##### Quoted passage #####

Well, up until last night I was thinking that Osama died in mid December 2001 of complications of kidney failure in Tora Bora, as was widely announced in the Arabic press at the time. That would have explained quite reasonably his lack of public appearances since then. No video just sketchy audio recordings. I'm sure even in Afpac they have cellphones with cameras.

But no, it seems that Mayday, the anniversary of Hitlers death, and the 8th anniversary of George Bush's "Mission accomplished" speech, (wearing a codpiece on an aircraft carrier), was to mark the end of "Operation Cyclone". No CIA pension for Osama, maybe it will help with the US deficit. A single day for all those events, keep building that meme.

##### Data provided #####

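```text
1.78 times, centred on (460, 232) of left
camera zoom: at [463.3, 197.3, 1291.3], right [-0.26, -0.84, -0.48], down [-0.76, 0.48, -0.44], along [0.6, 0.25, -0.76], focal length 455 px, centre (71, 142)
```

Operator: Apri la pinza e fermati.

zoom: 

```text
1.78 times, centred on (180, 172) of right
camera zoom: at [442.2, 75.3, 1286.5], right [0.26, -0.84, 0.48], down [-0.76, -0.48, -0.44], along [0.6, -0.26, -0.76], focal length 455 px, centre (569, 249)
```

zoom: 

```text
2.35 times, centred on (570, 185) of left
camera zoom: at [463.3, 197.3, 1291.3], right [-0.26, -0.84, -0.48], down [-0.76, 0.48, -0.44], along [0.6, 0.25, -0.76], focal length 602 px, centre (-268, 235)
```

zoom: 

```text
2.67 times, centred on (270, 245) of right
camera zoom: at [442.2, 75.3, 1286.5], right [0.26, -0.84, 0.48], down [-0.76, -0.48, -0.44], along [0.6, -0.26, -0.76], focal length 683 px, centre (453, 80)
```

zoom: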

#####

> [What you will do]:
A – In the quoted passage, find "But no, it seems" and reproduce everything up to and including "building that meme.".
B – Continue the quoted passage that opens with "Well, up until".

> [Results of the tasks]:
A –
But no, it seems that Mayday, the anniversary of Hitlers death, and the 8th anniversary of George Bush's "Mission accomplished" speech, (wearing a codpiece on an aircraft carrier), was to mark the end of "Operation Cyclone". No CIA pension for Osama, maybe it will help with the US deficit. A single day for all those events, keep building that meme.

B –
So, the official story is he died with a rifle in his hands attacking the infidel, and invader of the nation of Islam. Sweet! a martyr on Jihad go to heaven, directly to heaven, do not pass "the horrors of the grave".

OBL can now get busy with those 72 virgins for the rest of eternity; White, beautiful, obedient, never on the rag or pregnant, free of feces (no fudge packing required in paradise) and "locked in their tent" so they are all there when you get home.
Of course, to go with, the super hard on, 100 times the sexual potency he had when he was alive! Whats not to like?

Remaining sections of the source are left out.